=== GOAL ===
Reproduce exactly the lines from the one containing "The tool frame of" down to the one containing "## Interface", including both of those lines, and nothing else. Use JSON: a list with one string for each line that is not empty.

== == ==

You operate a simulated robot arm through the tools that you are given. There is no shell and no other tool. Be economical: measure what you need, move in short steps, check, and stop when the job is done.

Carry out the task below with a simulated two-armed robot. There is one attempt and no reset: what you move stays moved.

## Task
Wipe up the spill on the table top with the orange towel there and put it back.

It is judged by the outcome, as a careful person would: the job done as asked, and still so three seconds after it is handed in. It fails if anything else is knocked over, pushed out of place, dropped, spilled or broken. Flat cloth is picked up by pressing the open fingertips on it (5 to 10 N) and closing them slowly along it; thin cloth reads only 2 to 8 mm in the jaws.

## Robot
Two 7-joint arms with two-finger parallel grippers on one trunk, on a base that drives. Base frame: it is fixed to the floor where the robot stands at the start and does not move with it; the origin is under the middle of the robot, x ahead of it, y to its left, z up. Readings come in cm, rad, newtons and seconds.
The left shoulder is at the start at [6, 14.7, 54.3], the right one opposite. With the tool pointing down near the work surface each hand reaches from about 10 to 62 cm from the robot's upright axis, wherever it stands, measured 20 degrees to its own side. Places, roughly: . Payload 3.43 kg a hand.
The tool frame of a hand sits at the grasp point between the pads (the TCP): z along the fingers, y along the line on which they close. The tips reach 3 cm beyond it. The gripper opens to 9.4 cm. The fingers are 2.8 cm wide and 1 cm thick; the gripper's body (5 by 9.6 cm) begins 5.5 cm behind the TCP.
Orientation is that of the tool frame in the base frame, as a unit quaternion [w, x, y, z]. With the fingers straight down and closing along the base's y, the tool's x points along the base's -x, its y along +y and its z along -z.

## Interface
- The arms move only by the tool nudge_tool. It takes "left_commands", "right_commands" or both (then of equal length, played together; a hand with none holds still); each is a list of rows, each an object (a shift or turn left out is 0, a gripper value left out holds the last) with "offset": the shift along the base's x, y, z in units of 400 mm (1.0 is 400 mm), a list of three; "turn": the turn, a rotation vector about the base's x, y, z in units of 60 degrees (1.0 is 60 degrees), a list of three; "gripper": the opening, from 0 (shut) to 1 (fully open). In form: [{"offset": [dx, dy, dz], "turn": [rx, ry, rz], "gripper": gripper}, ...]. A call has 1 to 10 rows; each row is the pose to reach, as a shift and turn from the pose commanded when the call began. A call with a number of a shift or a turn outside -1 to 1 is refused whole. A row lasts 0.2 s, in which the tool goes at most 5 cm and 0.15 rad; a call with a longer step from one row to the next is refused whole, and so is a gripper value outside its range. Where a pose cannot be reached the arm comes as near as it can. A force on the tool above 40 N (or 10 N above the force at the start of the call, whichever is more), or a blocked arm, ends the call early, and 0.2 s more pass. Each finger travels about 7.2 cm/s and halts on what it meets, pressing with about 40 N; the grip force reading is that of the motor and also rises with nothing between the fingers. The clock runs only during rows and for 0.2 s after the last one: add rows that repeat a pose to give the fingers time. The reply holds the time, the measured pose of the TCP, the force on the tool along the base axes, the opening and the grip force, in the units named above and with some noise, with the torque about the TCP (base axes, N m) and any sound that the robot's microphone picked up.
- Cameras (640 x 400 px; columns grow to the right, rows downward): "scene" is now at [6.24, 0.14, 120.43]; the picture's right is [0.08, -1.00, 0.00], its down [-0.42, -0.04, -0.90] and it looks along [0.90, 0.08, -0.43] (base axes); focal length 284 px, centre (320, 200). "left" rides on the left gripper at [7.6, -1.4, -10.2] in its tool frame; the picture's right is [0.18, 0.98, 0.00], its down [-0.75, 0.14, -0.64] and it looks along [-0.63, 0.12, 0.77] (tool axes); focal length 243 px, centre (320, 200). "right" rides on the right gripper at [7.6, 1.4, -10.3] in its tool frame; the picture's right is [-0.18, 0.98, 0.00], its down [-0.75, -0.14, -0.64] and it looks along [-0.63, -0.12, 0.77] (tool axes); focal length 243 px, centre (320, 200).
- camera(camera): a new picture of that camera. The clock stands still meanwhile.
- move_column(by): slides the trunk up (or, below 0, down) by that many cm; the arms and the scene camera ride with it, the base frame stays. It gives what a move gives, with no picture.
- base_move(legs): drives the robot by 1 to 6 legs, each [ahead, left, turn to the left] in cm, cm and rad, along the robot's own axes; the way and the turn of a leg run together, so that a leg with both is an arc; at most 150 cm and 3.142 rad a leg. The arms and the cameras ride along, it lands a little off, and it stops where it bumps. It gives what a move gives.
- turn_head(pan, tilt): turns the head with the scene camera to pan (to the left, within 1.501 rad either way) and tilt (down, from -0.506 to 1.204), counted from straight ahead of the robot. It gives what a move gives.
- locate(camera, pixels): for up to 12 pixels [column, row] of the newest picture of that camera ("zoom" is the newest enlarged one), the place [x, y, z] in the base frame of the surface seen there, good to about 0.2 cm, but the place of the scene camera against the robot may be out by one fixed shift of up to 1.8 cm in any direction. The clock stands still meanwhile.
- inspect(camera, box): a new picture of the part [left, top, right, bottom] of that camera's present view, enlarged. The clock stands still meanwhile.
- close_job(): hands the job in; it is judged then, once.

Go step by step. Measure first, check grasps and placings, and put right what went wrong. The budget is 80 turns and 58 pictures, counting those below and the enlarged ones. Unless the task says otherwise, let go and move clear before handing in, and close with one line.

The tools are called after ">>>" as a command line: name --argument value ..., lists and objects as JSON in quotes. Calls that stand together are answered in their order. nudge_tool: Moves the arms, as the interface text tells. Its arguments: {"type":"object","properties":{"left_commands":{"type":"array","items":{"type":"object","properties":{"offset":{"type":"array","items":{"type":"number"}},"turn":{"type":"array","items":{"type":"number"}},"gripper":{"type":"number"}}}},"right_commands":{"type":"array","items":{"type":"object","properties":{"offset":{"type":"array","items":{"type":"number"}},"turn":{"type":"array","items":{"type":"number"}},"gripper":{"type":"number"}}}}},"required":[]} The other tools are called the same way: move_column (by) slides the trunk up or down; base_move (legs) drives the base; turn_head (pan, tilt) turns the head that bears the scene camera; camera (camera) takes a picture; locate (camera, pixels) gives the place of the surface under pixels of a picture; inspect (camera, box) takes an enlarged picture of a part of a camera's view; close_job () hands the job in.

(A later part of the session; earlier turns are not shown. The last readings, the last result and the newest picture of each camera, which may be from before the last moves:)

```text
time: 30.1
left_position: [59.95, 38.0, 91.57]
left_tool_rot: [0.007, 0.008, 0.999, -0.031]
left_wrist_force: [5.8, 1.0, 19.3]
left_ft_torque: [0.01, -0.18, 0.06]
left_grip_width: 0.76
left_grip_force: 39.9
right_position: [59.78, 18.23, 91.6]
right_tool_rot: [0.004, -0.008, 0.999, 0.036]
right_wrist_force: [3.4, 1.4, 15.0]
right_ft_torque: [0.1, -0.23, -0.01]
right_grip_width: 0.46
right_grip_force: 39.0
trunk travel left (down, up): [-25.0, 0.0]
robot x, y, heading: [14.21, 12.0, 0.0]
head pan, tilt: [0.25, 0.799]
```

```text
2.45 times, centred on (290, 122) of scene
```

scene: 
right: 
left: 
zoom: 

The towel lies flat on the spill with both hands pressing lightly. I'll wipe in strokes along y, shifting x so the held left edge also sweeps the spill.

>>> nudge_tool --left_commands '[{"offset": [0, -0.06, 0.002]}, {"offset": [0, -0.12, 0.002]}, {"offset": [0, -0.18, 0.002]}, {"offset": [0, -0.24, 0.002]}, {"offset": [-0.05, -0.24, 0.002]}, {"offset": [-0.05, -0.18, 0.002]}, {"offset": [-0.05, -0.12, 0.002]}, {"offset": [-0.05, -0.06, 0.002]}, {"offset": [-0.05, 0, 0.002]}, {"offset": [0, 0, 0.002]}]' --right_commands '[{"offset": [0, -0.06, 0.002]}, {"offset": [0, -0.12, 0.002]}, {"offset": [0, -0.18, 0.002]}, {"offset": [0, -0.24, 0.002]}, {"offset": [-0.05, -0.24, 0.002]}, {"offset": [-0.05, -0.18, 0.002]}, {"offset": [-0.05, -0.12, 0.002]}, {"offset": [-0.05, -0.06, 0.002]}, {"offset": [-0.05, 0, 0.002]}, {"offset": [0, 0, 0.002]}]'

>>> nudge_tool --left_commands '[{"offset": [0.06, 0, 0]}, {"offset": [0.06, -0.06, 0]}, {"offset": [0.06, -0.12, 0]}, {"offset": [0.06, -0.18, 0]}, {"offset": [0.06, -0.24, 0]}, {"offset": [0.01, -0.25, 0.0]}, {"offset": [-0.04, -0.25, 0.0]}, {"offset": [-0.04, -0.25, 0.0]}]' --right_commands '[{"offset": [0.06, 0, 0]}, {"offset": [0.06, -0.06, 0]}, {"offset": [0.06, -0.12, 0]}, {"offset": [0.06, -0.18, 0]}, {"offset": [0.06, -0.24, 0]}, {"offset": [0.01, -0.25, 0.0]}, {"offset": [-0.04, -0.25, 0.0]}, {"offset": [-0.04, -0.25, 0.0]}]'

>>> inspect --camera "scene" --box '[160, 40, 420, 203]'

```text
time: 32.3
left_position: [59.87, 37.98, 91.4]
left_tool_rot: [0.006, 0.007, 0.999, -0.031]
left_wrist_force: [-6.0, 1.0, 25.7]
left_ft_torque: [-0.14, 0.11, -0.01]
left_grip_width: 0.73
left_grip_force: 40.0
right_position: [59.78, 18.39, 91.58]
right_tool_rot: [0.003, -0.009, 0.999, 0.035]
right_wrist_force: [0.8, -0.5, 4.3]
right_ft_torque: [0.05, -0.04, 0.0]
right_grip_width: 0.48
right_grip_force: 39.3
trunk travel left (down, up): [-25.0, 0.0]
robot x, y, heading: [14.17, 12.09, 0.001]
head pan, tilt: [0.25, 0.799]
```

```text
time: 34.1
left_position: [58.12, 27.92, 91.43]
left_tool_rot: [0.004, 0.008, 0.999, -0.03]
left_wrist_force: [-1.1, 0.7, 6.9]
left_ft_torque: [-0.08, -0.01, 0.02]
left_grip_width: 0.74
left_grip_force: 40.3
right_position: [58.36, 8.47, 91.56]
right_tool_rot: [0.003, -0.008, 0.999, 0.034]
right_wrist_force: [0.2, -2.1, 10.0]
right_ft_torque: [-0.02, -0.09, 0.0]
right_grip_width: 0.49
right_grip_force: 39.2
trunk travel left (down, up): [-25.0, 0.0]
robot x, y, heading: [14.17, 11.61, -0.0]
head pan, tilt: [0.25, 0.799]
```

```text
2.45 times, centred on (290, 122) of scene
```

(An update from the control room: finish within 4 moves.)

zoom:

== == ==

=== EXERCISE OUTPUT ===
[
  "The tool frame of a hand sits at the grasp point between the pads (the TCP): z along the fingers, y along the line on which they close. The tips reach 3 cm beyond it. The gripper opens to 9.4 cm. The fingers are 2.8 cm wide and 1 cm thick; the gripper's body (5 by 9.6 cm) begins 5.5 cm behind the TCP.",
  "Orientation is that of the tool frame in the base frame, as a unit quaternion [w, x, y, z]. With the fingers straight down and closing along the base's y, the tool's x points along the base's -x, its y along +y and its z along -z.",
  "## Interface"
]